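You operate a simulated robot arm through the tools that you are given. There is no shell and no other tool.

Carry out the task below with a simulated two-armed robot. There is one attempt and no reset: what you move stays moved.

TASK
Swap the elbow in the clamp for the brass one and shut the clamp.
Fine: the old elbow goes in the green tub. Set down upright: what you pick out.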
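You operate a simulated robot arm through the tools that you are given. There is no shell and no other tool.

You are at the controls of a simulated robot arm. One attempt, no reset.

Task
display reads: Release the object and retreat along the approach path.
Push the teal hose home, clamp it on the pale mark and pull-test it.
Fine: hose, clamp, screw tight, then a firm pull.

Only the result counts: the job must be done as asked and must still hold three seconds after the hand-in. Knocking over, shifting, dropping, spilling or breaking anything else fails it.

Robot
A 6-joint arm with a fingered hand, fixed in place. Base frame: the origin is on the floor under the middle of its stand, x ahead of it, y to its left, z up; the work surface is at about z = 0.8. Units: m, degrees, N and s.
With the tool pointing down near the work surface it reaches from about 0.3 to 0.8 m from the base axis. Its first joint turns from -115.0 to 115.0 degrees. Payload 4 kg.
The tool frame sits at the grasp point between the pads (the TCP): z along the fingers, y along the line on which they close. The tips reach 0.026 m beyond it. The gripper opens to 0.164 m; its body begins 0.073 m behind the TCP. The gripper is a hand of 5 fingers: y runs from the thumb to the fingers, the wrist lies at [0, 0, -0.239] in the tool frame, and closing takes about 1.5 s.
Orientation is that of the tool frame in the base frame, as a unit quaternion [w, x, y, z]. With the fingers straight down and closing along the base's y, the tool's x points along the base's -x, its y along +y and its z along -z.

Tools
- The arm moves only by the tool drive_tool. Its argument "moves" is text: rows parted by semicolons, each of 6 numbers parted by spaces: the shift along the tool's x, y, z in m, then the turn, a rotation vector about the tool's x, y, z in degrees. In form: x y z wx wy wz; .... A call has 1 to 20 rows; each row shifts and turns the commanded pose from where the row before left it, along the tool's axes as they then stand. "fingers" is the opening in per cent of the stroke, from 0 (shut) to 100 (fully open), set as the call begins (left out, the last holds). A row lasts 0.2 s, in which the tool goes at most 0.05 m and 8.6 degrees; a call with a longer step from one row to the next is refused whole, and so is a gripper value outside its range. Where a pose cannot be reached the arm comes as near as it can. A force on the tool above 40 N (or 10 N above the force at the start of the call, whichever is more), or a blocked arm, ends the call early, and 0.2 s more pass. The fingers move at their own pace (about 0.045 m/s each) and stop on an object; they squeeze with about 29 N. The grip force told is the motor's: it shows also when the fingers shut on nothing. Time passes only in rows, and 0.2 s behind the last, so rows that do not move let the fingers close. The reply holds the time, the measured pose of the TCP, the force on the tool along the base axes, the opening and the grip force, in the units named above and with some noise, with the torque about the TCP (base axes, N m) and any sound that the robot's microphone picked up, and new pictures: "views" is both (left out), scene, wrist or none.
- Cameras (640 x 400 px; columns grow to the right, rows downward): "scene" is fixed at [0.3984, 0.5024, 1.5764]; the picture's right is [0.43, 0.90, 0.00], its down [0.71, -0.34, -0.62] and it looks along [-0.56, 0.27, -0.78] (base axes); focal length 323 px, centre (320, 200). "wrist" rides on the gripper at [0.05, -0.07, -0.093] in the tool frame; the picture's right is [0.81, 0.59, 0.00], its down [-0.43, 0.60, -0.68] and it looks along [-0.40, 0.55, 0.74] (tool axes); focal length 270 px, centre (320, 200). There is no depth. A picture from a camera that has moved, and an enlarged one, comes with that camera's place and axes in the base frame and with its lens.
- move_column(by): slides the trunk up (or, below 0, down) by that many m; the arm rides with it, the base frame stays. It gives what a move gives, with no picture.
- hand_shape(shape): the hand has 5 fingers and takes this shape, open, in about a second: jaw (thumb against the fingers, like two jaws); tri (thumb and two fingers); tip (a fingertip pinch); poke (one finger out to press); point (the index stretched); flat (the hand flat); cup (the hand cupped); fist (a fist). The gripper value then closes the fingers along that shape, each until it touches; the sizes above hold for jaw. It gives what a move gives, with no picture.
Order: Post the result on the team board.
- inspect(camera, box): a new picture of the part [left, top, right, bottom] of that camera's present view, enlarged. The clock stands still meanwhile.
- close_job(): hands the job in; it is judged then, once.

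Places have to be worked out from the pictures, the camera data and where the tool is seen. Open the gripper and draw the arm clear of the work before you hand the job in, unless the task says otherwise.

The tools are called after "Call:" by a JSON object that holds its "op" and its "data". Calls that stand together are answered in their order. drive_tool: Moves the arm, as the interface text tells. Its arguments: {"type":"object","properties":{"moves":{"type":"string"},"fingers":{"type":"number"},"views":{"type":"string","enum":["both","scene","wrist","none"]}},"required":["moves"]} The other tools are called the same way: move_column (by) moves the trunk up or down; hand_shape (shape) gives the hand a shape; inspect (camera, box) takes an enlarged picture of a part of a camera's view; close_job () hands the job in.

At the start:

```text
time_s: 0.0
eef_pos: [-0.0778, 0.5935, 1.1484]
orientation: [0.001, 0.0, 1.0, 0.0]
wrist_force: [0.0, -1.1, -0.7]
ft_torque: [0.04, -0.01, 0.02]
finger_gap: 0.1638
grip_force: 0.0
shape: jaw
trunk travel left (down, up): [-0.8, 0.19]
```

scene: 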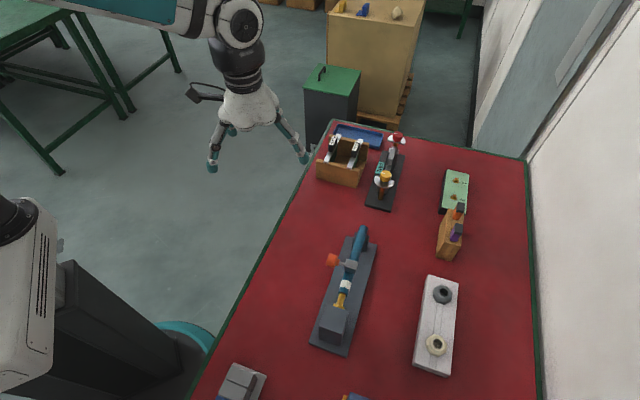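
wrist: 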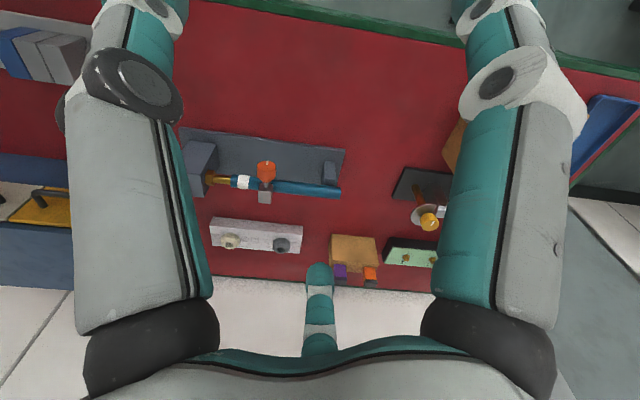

**GIVEN EXERCISE**
Would you return the data exactly as written, without the pictures? Use JSON: a list with one string for each line that is not empty.

**RESULT OF THE EXERCISE**
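[
  "You operate a simulated robot arm through the tools that you are given. There is no shell and no other tool.",
  "Carry out the task below with a simulated two-armed robot. There is one attempt and no reset: what you move stays moved.",
  "TASK",
  "Swap the elbow in the clamp for the brass one and shut the clamp.",
  "Fine: the old elbow goes in the green tub. Set down upright: what you pick out.",
  "You operate a simulated robot arm through the tools that you are given. There is no shell and no other tool.",
  "You are at the controls of a simulated robot arm. One attempt, no reset.",
  "Task",
  "display reads: Release the object and retreat along the approach path.",
  "Push the teal hose home, clamp it on the pale mark and pull-test it.",
  "Fine: hose, clamp, screw tight, then a firm pull.",
  "Only the result counts: the job must be done as asked and must still hold three seconds after the hand-in. Knocking over, shifting, dropping, spilling or breaking anything else fails it.",
  "Robot",
  "A 6-joint arm with a fingered hand, fixed in place. Base frame: the origin is on the floor under the middle of its stand, x ahead of it, y to its left, z up; the work surface is at about z = 0.8. Units: m, degrees, N and s.",
  "With the tool pointing down near the work surface it reaches from about 0.3 to 0.8 m from the base axis. Its first joint turns from -115.0 to 115.0 degrees. Payload 4 kg.",
  "The tool frame sits at the grasp point between the pads (the TCP): z along the fingers, y along the line on which they close. The tips reach 0.026 m beyond it. The gripper opens to 0.164 m; its body begins 0.073 m behind the TCP. The gripper is a hand of 5 fingers: y runs from the thumb to the fingers, the wrist lies at [0, 0, -0.239] in the tool frame, and closing takes about 1.5 s.",
  "Orientation is that of the tool frame in the base frame, as a unit quaternion [w, x, y, z]. With the fingers straight down and closing along the base's y, the tool's x points along the base's -x, its y along +y and its z along -z.",
  "Tools",
  "- The arm moves only by the tool drive_tool. Its argument \"moves\" is text: rows parted by semicolons, each of 6 numbers parted by spaces: the shift along the tool's x, y, z in m, then the turn, a rotation vector about the tool's x, y, z in degrees. In form: x y z wx wy wz; .... A call has 1 to 20 rows; each row shifts and turns the commanded pose from where the row before left it, along the tool's axes as they then stand. \"fingers\" is the opening in per cent of the stroke, from 0 (shut) to 100 (fully open), set as the call begins (left out, the last holds). A row lasts 0.2 s, in which the tool goes at most 0.05 m and 8.6 degrees; a call with a longer step from one row to the next is refused whole, and so is a gripper value outside its range. Where a pose cannot be reached the arm comes as near as it can. A force on the tool above 40 N (or 10 N above the force at the start of the call, whichever is more), or a blocked arm, ends the call early, and 0.2 s more pass. The fingers move at their own pace (about 0.045 m/s each) and stop on an object; they squeeze with about 29 N. The grip force told is the motor's: it shows also when the fingers shut on nothing. Time passes only in rows, and 0.2 s behind the last, so rows that do not move let the fingers close. The reply holds the time, the measured pose of the TCP, the force on the tool along the base axes, the opening and the grip force, in the units named above and with some noise, with the torque about the TCP (base axes, N m) and any sound that the robot's microphone picked up, and new pictures: \"views\" is both (left out), scene, wrist or none.",
  "- Cameras (640 x 400 px; columns grow to the right, rows downward): \"scene\" is fixed at [0.3984, 0.5024, 1.5764]; the picture's right is [0.43, 0.90, 0.00], its down [0.71, -0.34, -0.62] and it looks along [-0.56, 0.27, -0.78] (base axes); focal length 323 px, centre (320, 200). \"wrist\" rides on the gripper at [0.05, -0.07, -0.093] in the tool frame; the picture's right is [0.81, 0.59, 0.00], its down [-0.43, 0.60, -0.68] and it looks along [-0.40, 0.55, 0.74] (tool axes); focal length 270 px, centre (320, 200). There is no depth. A picture from a camera that has moved, and an enlarged one, comes with that camera's place and axes in the base frame and with its lens.",
  "- move_column(by): slides the trunk up (or, below 0, down) by that many m; the arm rides with it, the base frame stays. It gives what a move gives, with no picture.",
  "- hand_shape(shape): the hand has 5 fingers and takes this shape, open, in about a second: jaw (thumb against the fingers, like two jaws); tri (thumb and two fingers); tip (a fingertip pinch); poke (one finger out to press); point (the index stretched); flat (the hand flat); cup (the hand cupped); fist (a fist). The gripper value then closes the fingers along that shape, each until it touches; the sizes above hold for jaw. It gives what a move gives, with no picture.",
  "Order: Post the result on the team board.",
  "- inspect(camera, box): a new picture of the part [left, top, right, bottom] of that camera's present view, enlarged. The clock stands still meanwhile.",
  "- close_job(): hands the job in; it is judged then, once.",
  "Places have to be worked out from the pictures, the camera data and where the tool is seen. Open the gripper and draw the arm clear of the work before you hand the job in, unless the task says otherwise.",
  "The tools are called after \"Call:\" by a JSON object that holds its \"op\" and its \"data\". Calls that stand together are answered in their order. drive_tool: Moves the arm, as the interface text tells. Its arguments: {\"type\":\"object\",\"properties\":{\"moves\":{\"type\":\"string\"},\"fingers\":{\"type\":\"number\"},\"views\":{\"type\":\"string\",\"enum\":[\"both\",\"scene\",\"wrist\",\"none\"]}},\"required\":[\"moves\"]} The other tools are called the same way: move_column (by) moves the trunk up or down; hand_shape (shape) gives the hand a shape; inspect (camera, box) takes an enlarged picture of a part of a camera's view; close_job () hands the job in.",
  "At the start:",
  "```text",
  "time_s: 0.0",
  "eef_pos: [-0.0778, 0.5935, 1.1484]",
  "orientation: [0.001, 0.0, 1.0, 0.0]",
  "wrist_force: [0.0, -1.1, -0.7]",
  "ft_torque: [0.04, -0.01, 0.02]",
  "finger_gap: 0.1638",
  "grip_force: 0.0",
  "shape: jaw",
  "trunk travel left (down, up): [-0.8, 0.19]",
  "```",
  "scene: ",
  "wrist: "
]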